[Objective 1]:
Pull out the sentences of the selected text that run from "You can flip" through "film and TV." and give them unchanged.
[Objective 2]:
How does the selected text go on? Write the next part.

[Data provided]:
begin
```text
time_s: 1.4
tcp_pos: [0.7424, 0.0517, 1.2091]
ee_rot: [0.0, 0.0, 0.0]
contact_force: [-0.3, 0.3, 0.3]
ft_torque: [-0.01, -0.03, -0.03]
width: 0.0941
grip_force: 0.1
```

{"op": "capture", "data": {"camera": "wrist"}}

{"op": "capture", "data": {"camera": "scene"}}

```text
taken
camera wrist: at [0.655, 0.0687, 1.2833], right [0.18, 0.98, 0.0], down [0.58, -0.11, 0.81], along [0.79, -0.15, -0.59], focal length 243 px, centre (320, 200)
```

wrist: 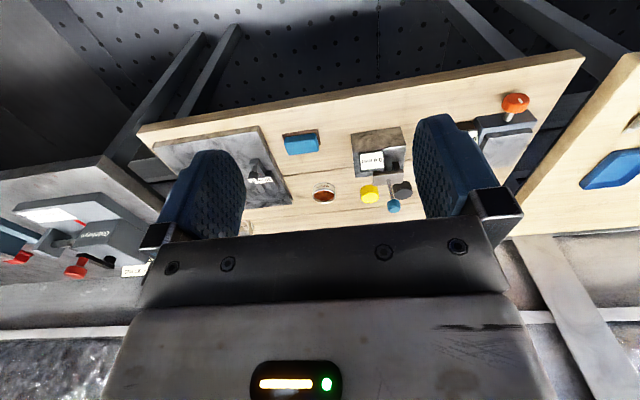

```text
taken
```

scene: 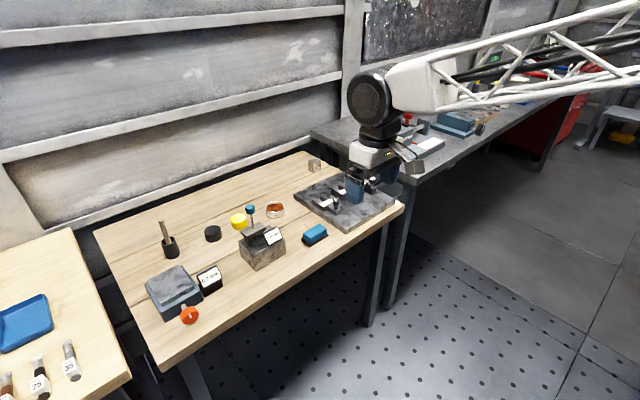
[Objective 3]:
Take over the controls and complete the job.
end
[Selected text]:
begin
You can flip the TV on or go to any theater and see that women and minorities are barely there to be seen—and when they are, they’re usually seen as objects or props. The Directors Guild of America reported that women and minorities are underrepresented as first-time TV directors. A UCLA study also found that women and minorities are vastly underrepresented in film and TV.
Part of the problem is access. The Hollywood Diversity Report of 2015 states that 81% of films seen by black audiences don’t even feature a black lead, cast, or storyline, and Latinos are only given about 4.9% of speaking roles. From the first pitch to audition time, minorities and women are at a significant disadvantage. Then there is awards season. The Academy of Motion Picture Arts and Sciences (AMPAS) is in charge of the Oscars, and it’s 94% white, about 76% male and 63 years old on average.
As a filmmaker (well, I’m directing a small short in hopes making features someday, ok?) the Oscar season is an exciting time and even established folks in the business don’t discount what a nomination or golden statuette can do to their resume. Even those of us who are progressive and work hard to keep awards of any kind get sucked into this competitive culture. People such as Meryl Streep, Jennifer Lawrence, Daniel Day-Lewis, and Leonardo DiCaprio have gotten where they are because of their consistent stream of awards and/or nominations. When a person is considered “bankable” the opportunities to negotiate higher pay, be more selective of roles and even become a producer increase substantially.
end
[Task answer 1]:
You can flip the TV on or go to any theater and see that women and minorities are barely there to be seen—and when they are, they’re usually seen as objects or props. The Directors Guild of America reported that women and minorities are underrepresented as first-time TV directors. A UCLA study also found that women and minorities are vastly underrepresented in film and TV.

[Task answer 2]:
When no actors of color were nominated last year, people were angry at the Academy—and why not? The #OscarsSoWhite hashtag went viral, but there were far less cries for a boycott than there are now. After a second year without any people of color except Alejandro González Iñárritu in the Big Five categories (Best Actor, Best Actress, Best Supporting Actor, Best Supporting Actress, Best Director), people are rightfully furious.
Spike Lee and Michael Moore have both stated they will stay home on the night of the ceremony. George Clooney has also pointed out that the Oscars have a problem, as has Selma star David Oyelowo, and star of 12 Years as a Slave, Lupita Nyong’o. Jada Pinkett-Smith has called for a boycott of the ceremony, and Viola Davis has also stated the all-white nominees represent the symptoms of a greater disease. And they’re right. I mean, just look at Cheryl Boone Isaacs—she’s the first African-American to get to be president of AMPAS. She’s discussed the importance of increasing diversity in AMPAS, but she can’t change the film industry on her own.
The anger over the lack of people of color at the Academy Awards is poignant given the issues African-Americans, minorities, and women still face on a daily basis. No one is asking for audiences to feel sorry for actors of color who are able to snag a job in Hollywood and make it—they know they’re in a privileged echelon of society. But what minority and women are saying in their anger of the #OscarsSoWhite debate is that even those who are able to be a part of the entertainment industry still face the same types of problems faced in other job categories.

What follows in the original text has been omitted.